Sen. Alan Bates, D-Ashland, was scheduled to speak this morning about Oregon health care at the Ashland Community Building. But rather than deliver a stock speech about health care reform, Bates turned the Rotary Club of Ashland-Lithia Springs meeting into an open forum.




"I want to open the room up to questions," Bates said. "Today we talk about what you want to talk about."




Through most of the hourlong discussion, questions centered around two themes: health care and state revenue. Members of the Rotary Club wanted to know about the rumored Oregon sales tax, which will be discussed in the next congressional session as well as proposed health care coverage for state residents.




"We need to go to the voters [about the sales tax]," Bates said. "We need to see if this is something they would want. Right now our income tax is unfair."

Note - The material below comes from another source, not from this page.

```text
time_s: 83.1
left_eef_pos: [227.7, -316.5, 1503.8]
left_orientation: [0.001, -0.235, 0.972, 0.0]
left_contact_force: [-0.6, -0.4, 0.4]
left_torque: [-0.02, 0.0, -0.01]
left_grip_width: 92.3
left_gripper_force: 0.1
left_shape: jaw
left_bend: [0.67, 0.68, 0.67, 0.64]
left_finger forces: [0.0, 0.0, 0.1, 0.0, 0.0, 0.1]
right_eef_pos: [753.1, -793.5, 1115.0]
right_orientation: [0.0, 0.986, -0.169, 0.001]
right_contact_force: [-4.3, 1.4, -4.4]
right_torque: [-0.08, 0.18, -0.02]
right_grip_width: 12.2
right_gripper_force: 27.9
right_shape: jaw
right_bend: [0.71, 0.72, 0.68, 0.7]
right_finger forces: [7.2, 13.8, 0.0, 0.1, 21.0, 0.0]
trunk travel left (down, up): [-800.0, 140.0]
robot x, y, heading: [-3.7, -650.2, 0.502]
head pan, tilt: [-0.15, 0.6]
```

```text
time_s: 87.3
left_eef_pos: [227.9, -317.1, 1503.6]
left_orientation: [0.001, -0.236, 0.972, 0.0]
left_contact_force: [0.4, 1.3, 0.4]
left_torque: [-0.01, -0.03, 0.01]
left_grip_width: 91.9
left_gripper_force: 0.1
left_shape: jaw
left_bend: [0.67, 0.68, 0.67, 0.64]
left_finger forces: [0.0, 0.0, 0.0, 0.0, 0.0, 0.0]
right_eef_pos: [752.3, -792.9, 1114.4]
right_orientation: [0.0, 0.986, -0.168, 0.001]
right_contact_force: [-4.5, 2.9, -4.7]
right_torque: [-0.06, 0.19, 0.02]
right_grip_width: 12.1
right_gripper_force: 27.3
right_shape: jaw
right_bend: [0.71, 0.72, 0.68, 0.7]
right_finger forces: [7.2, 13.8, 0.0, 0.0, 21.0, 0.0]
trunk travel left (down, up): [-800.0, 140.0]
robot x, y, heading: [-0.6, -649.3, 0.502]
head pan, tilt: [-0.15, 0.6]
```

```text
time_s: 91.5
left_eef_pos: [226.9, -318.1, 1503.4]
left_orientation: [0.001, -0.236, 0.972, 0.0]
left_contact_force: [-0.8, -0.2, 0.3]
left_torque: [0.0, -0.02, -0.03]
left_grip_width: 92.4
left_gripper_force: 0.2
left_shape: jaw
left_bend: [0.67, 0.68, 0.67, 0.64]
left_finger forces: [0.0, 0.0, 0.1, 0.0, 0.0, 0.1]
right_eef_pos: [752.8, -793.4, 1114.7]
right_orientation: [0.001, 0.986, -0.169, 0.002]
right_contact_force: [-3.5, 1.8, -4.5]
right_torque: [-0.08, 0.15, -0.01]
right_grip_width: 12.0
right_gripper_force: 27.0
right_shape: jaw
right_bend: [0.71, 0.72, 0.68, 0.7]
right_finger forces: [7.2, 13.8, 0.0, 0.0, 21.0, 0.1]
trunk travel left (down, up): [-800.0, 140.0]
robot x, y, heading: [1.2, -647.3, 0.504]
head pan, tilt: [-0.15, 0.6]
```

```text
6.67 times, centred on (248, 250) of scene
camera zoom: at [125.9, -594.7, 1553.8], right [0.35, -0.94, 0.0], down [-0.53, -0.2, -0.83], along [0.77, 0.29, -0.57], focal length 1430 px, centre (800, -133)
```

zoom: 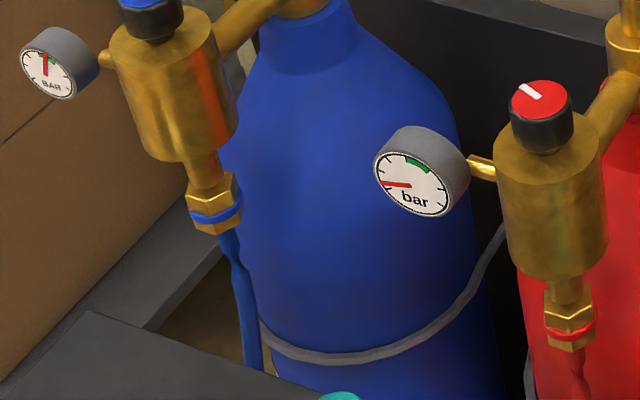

Bates explained that under the current system Oregon residents are subject to a flat-tax system that favors the wealthy. A sales tax, Bates said, would be a more equal way to collect taxes and shore up the state's revenue problems.

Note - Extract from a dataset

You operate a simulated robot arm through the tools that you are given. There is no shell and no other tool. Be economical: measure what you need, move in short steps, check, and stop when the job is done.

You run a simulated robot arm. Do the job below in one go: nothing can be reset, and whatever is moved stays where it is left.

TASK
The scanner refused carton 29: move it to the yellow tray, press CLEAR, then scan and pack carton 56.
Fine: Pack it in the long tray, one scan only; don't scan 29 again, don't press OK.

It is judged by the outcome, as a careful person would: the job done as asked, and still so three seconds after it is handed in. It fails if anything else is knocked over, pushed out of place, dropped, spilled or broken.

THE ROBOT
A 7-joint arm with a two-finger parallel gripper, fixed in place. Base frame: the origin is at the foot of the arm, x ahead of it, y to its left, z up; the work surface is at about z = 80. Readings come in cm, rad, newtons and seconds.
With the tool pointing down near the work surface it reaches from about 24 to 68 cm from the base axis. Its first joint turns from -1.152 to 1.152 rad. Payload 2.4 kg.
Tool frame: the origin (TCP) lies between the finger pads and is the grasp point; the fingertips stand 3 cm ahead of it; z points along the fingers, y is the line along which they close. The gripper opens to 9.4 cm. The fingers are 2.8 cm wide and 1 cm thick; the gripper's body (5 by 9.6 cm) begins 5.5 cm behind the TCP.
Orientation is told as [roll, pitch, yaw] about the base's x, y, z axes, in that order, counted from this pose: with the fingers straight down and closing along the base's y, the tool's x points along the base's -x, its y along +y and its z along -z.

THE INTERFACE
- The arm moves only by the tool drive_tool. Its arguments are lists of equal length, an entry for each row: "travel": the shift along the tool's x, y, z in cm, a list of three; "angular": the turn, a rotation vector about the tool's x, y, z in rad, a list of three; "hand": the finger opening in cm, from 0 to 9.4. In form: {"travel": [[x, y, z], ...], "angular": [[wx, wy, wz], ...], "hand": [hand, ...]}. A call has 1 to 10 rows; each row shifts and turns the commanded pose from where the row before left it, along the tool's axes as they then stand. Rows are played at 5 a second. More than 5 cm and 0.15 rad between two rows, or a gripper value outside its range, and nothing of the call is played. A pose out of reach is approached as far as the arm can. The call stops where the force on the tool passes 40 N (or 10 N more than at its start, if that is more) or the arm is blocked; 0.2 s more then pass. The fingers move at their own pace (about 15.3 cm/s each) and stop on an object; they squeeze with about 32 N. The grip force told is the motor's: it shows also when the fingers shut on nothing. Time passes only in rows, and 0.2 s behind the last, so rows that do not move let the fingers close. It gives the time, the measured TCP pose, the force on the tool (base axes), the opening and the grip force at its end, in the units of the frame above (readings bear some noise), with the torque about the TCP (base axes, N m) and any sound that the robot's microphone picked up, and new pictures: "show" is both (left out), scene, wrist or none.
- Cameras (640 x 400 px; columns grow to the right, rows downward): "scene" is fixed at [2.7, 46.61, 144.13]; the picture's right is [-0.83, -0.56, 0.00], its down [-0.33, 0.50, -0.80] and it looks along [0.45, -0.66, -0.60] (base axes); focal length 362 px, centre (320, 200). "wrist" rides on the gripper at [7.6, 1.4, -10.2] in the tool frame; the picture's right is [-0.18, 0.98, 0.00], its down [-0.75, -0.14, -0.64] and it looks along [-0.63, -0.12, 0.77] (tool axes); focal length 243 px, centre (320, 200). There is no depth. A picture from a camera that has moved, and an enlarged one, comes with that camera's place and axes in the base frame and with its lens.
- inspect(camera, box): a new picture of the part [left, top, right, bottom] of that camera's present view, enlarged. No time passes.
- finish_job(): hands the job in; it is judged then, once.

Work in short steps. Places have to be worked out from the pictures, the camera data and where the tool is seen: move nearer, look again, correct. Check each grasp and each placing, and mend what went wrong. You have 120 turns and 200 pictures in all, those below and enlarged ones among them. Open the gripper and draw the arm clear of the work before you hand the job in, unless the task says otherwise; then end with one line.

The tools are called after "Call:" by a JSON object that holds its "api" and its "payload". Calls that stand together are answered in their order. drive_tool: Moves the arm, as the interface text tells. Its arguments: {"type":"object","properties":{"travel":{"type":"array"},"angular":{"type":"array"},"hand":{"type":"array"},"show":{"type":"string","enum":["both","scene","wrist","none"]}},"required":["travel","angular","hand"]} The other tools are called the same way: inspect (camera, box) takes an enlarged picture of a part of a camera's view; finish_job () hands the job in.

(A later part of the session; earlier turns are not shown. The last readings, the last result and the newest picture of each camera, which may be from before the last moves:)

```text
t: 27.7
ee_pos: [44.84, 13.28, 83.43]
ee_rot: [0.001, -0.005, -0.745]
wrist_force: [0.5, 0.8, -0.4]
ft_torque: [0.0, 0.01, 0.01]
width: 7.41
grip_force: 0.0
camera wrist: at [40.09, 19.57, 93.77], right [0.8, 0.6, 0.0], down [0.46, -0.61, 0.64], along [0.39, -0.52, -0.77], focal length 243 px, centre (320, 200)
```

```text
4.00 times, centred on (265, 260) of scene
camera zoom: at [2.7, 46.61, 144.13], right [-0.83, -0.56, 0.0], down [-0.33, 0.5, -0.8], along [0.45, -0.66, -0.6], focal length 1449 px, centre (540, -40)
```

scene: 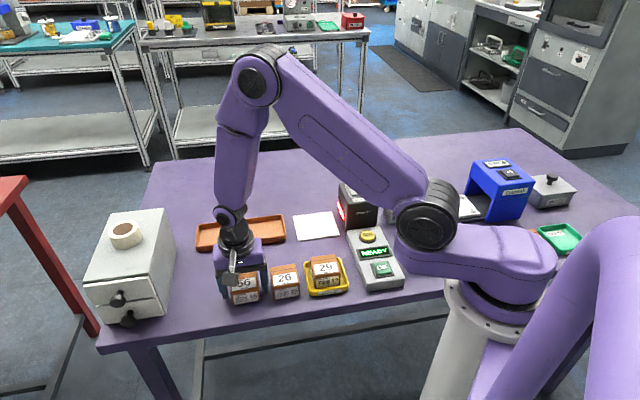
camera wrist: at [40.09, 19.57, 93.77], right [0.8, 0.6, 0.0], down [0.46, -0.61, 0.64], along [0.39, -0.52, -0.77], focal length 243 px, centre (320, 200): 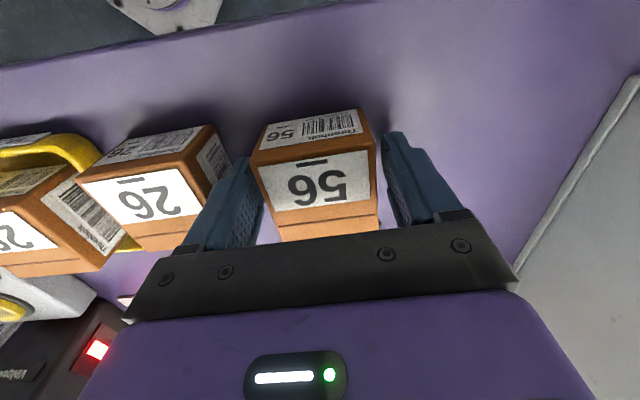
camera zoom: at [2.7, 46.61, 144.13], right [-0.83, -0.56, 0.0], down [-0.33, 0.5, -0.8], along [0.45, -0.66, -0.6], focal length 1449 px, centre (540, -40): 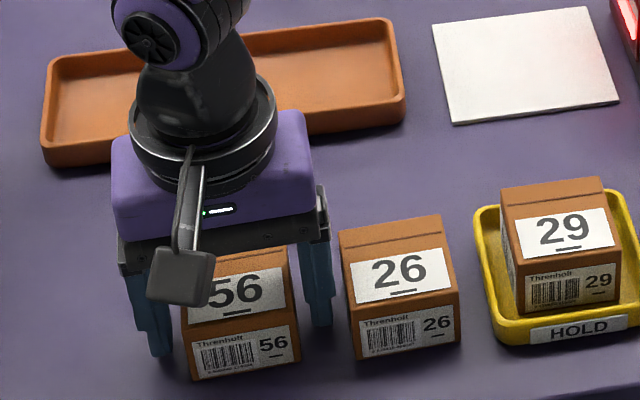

"We need to get serious about the handling of revenue in this state," Bates said. "The libraries closing are just one symptom of not doing this."




All 15 Jackson County libraries, including Ashland's, closed this year due to a lack of operational funding.

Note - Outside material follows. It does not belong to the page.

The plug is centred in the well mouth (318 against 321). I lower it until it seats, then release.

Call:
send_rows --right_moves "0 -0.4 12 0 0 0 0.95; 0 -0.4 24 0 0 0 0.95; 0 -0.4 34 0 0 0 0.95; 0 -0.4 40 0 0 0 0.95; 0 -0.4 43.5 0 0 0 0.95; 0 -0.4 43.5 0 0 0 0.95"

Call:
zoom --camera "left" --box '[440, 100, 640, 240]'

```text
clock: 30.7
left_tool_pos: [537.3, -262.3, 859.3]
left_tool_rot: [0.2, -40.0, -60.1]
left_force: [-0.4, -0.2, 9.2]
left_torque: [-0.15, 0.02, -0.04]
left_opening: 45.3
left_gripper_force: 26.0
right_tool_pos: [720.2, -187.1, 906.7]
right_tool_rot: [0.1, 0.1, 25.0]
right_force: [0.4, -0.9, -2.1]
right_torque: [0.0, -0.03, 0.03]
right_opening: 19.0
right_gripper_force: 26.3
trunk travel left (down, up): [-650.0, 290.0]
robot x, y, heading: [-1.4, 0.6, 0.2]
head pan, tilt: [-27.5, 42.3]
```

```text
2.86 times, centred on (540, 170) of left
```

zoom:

Bates also fielded questions regarding health care in Oregon. Nearly 650,000 Oregonians are uninsured, Bates said.




"We have a situation where the very rich have health care, and the very poor get health care," Bates said. "But the people in the middle get left out, and that is what needs to be reformed."




Another health care issue was the debate between preventative care and near-death care being offered by most practices in the state. Bates argued that rather than wait until a person is near death, bankrupt and requiring hundreds of thousands in medical expenses, we should focus on spending the smaller fee in preventative care months ahead of time.




Bates also took time to praise the success of the most recent meeting of the state Legislature calling it "a landmark session" thanks to bipartisan cooperation. Among the successes Bates listed were a balanced budget, the creation of a rainy day fund, expansion of the bottle bill and more funding for higher education.




The town-hall-style forum pleased the Rotarians.




"This gives me an opportunity to see him in person," Bob Saunders said. "I don't go to the community forums, and this is a place I am already at, so I feel comfortable here to discuss the issues."




"A crucial part of service is to be informed," said Jim Larsen, president of the Rotary Club. "It's great for Alan to come and help us see the issues a bit clearer."